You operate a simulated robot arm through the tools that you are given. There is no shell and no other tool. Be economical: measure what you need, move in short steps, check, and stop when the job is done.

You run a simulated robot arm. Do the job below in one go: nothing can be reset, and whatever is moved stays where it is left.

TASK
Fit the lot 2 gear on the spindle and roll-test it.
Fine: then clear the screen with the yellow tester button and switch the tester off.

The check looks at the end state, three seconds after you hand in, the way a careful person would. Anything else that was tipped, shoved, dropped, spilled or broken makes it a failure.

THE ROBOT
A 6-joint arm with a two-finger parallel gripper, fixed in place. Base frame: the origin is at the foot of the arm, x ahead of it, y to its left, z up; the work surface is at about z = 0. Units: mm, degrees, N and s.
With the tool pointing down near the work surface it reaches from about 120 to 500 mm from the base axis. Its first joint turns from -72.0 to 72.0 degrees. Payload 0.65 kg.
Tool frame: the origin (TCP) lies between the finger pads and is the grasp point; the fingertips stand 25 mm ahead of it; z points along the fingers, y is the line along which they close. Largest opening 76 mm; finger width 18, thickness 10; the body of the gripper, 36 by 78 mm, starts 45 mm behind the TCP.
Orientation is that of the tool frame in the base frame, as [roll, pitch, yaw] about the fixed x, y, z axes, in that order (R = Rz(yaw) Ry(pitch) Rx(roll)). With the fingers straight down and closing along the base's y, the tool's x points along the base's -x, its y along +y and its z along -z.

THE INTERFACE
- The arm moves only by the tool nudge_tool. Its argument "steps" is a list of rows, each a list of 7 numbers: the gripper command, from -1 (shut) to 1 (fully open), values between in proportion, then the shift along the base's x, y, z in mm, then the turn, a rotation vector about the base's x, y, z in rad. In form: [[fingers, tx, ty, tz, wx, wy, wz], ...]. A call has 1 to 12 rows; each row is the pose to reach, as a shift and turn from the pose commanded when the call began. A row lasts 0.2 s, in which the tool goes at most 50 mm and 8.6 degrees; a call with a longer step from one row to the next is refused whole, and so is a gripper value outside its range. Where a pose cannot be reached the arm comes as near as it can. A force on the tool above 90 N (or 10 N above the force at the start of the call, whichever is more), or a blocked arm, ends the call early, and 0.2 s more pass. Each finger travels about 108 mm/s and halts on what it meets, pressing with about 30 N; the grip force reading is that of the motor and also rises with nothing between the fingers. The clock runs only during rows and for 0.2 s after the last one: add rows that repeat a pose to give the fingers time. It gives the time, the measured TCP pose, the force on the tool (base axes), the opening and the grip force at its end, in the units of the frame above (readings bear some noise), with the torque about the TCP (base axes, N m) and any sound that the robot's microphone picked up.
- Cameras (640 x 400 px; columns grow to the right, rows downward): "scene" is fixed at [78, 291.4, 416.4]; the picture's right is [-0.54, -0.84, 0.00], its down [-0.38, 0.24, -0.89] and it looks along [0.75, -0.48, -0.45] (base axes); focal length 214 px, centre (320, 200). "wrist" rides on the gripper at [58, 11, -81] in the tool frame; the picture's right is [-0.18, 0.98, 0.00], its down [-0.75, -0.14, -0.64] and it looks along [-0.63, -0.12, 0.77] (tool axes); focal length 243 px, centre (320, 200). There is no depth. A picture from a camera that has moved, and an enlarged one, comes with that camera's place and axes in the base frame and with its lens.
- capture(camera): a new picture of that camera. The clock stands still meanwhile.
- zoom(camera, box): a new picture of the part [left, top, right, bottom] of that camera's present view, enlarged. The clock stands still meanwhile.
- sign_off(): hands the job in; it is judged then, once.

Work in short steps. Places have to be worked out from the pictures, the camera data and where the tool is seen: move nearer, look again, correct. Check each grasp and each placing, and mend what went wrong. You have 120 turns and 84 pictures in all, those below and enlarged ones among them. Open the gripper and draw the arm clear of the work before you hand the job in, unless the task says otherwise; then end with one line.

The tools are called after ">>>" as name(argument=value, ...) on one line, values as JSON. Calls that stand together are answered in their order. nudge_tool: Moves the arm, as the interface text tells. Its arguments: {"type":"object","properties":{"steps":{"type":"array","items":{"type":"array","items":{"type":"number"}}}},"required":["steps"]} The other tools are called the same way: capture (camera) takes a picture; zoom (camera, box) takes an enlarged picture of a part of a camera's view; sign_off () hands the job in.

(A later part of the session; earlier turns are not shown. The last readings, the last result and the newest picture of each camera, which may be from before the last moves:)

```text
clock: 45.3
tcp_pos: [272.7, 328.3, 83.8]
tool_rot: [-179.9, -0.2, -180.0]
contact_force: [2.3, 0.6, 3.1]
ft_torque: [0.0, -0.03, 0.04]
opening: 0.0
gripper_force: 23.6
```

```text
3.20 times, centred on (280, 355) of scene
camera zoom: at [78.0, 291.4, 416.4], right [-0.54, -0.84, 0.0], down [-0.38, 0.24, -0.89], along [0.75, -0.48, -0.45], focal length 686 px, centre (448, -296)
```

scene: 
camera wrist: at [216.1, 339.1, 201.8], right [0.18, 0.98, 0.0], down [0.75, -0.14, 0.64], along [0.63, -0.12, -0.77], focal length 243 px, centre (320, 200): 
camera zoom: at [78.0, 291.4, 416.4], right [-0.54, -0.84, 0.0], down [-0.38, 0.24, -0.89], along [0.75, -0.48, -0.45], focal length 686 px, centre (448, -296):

Page text:
At the southern end of Upstate New York is the Lower Hudson Valley. It is a region of blended histories for its European settlers and their descendants, beginning with its initial exploration by Englishman Henry Hudson on behalf of the Dutch East India Company in 1609. Even after the English acquisition of New Netherland in 1664 and the formation of the United States in 1776, the regional population long remained predominantly Dutch. In the wider public imagination, the region’s Westchester County is especially notable due to the literary contributions of American writer Washington Irving (1783-1859).

Irving is renowned nationally and internationally for his short stories Rip Van Winkle (1819) and The Legend of Sleepy Hollow (1820), which were featured in the collection The Sketchbook of Geoffrey Crayon, Gent. The Legend is the longest story of The Sketchbook, fundamentally influenced by the cultural-religious histories of what are today the modern Villages of Sleepy Hollow and Tarrytown in Westchester. Although The Legend became synonymous with hauntings and the supernatural, its themes also vitally consider the temporal, primal tensions found between homogeneity and the outsider as well as between tradition and change.

Irving’s life was spent in and out of both New York and the United States, but his initial, formative visit to Tarrytown, to escape a yellow fever outbreak in New York City, was as a teenager in 1798. Tarrytown was already a formal Village at the time, but the northern area where the Pocantico and Hudson Rivers meet was only colloquially known as Slapers Haben (Sleepers Haven), a name first given by Adrien van der Donck (1618–55). “Sleepy Hollow” was only popularized, and further formalized, much later because of The Legend. Three historic churches in Sleepy Hollow and Tarrytown exemplify the seminal intertwining and proliferation, via Irving, of local culture into universal literature.

Old Dutch Church

Old Dutch Church is on Broadway and Devries Avenue in the Village of Sleepy Hollow.

Work to be completed: Transcribe the page text beginning at "Irving is renowned". Stop after "tradition and change.".

Answer for this exercise:
Irving is renowned nationally and internationally for his short stories Rip Van Winkle (1819) and The Legend of Sleepy Hollow (1820), which were featured in the collection The Sketchbook of Geoffrey Crayon, Gent. The Legend is the longest story of The Sketchbook, fundamentally influenced by the cultural-religious histories of what are today the modern Villages of Sleepy Hollow and Tarrytown in Westchester. Although The Legend became synonymous with hauntings and the supernatural, its themes also vitally consider the temporal, primal tensions found between homogeneity and the outsider as well as between tradition and change.